WASHINGTON
Institutions offering distance education programs will better serve national policy goals of increasing college degree completion rates among Americans if accrediting and state licensing practices undergo streamlining on a coordinated national basis, said members of a leading national distance education coalition at its annual national strategy meeting Tuesday.
Members of the Presidents’ Forum, a distance education coalition representing 150 U.S. higher education institutions, along with federal administrators, state officials and national association executives, met in Washington during the organization’s daylong conference entitled “Aligning State Approval and Regional Accreditation for Online Postsecondary Institutions: A National Strategy.”
Dr. James L. Applegate, senior vice president for program development at the Lumina Foundation, said Presidents’ Forum institutions and others that offer distance education should be a vital component to the mix of higher education entities that will have to meet college completion goals set by President Barack Obama as well as the Lumina Foundation.

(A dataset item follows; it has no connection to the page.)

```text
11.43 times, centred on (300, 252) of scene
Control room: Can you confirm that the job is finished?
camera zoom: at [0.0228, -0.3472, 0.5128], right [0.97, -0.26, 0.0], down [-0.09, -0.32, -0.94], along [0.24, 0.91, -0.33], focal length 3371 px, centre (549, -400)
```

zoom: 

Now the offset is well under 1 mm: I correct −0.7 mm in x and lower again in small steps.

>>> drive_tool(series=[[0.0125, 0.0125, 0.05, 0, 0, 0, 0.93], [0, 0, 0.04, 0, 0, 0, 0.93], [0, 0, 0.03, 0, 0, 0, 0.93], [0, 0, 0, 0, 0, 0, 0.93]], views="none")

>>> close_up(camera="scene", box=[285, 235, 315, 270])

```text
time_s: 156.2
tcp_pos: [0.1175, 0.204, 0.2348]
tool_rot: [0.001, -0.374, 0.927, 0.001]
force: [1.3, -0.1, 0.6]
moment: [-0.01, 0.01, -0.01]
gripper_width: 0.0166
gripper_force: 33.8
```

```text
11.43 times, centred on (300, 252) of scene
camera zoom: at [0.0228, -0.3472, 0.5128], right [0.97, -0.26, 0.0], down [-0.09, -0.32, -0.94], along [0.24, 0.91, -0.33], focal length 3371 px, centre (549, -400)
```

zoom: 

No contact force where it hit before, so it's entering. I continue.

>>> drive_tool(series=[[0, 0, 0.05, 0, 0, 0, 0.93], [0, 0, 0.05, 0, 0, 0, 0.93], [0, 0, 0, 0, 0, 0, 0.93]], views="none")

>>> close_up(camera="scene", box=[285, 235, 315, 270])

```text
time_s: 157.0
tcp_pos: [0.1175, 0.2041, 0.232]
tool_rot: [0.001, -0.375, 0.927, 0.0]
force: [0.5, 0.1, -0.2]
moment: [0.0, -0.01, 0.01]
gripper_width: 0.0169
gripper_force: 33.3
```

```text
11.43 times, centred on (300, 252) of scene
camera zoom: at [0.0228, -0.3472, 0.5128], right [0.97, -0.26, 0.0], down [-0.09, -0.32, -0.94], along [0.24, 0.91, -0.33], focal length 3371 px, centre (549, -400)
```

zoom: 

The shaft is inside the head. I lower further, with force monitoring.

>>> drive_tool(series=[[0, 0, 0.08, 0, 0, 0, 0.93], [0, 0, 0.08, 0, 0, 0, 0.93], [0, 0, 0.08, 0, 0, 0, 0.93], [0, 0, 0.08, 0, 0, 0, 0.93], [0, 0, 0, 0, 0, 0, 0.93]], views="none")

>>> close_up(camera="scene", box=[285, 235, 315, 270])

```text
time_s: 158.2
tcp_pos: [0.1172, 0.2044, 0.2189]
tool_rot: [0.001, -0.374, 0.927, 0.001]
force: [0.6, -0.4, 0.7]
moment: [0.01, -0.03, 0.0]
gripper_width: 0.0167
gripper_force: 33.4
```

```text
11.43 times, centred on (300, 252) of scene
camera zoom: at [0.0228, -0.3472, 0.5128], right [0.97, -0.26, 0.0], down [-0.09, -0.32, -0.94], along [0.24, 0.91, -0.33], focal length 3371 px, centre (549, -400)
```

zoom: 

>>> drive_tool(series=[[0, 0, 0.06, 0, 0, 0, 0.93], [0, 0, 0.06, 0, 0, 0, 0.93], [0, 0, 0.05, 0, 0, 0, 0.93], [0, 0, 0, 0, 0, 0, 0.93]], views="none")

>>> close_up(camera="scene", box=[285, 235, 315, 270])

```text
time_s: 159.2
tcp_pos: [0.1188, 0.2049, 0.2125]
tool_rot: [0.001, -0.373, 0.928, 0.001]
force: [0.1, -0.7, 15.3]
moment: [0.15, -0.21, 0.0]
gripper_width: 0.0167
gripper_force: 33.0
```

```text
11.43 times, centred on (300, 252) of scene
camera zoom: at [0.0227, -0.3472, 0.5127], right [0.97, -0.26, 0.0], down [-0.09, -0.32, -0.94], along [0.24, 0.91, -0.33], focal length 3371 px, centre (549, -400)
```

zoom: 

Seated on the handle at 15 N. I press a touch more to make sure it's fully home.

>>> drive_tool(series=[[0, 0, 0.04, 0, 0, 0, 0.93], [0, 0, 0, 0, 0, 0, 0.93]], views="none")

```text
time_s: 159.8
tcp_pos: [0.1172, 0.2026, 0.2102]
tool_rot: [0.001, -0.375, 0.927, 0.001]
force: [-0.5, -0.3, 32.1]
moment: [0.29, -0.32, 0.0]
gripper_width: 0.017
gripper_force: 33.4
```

Obama earlier this year announced that his administration has begun efforts to restore the U.S. to the global leader in college degree completion by 2020. The U.S. ranked 12th in the world in 2006 among nations for college completion between 25- to 34-year-olds, according to the Organisation for Economic Co-operation and Development. The Indianapolis-based Lumina Foundation, a strong backer of distance education, has set a national goal of helping boost American college degree completion from roughly 40 percent to 60 percent.
“The mission of the Lumina Foundation is to dramatically increase the number of people with high quality post-secondary credentials by 2025. We remain focused in our commitment and our mission, particularly with adult learners, first-generation (students), students of color, and low-income students because those are the populations that we have to reach if we are going to achieve these goals and if we’re going to have anything like equity and a vibrant economy in this democracy,” Applegate told the Presidents’ Forum in a keynote address.
Michael Goldstein, a Washington-based attorney and expert on distance education regulation, said there’s been virtually no progress since 1983 when he and a number of higher education officials met to draw up state policy recommendations aimed at streamlining state licensing procedures for educational institutions offering distance education programs reaching students across state lines.
“In 1983, the concern for institutions was a pedagogical one. It was whether broadcasting was a valid method in delivering higher education courses and it was a low number of schools involved. Online, however, has seen the exponential growth of distance education students,” Goldstein said.
Dr. John Ebersole, the president of Excelsior College, told Diverse there’s considerable need for national reform in state licensing and accrediting practices with online programs offered by institutions in one state and their programs reaching student in multiple states. Meeting attendees said online programs with multi-state enrollment require their institutions to expend costly efforts to meet licensing requirements on a state-by-state basis.
“The nation faces a crisis as (President Obama) has made very clear and as the speakers here this morning have made very clear. And if we’re going to respond to that crisis with a full range of action, we need to be thinking about ways of removing barriers not creating barriers,” Ebersole said.
“What we’re asking here today is not to be exempted from that oversight; what we’re asking for is to streamline the process. Let’s not do it differently 50 times. And in fact what we heard here today, and which concerns me probably the most, is that not only do I have to worry about 50 higher education boards,” Ebersole noted. “Because we have the largest nursing program in the country I have 50 nursing boards which I have to worry about.”
Excelsior College, a distance education institution based in Albany, N.Y., serves as the host institution for the Presidents’ Forum organization.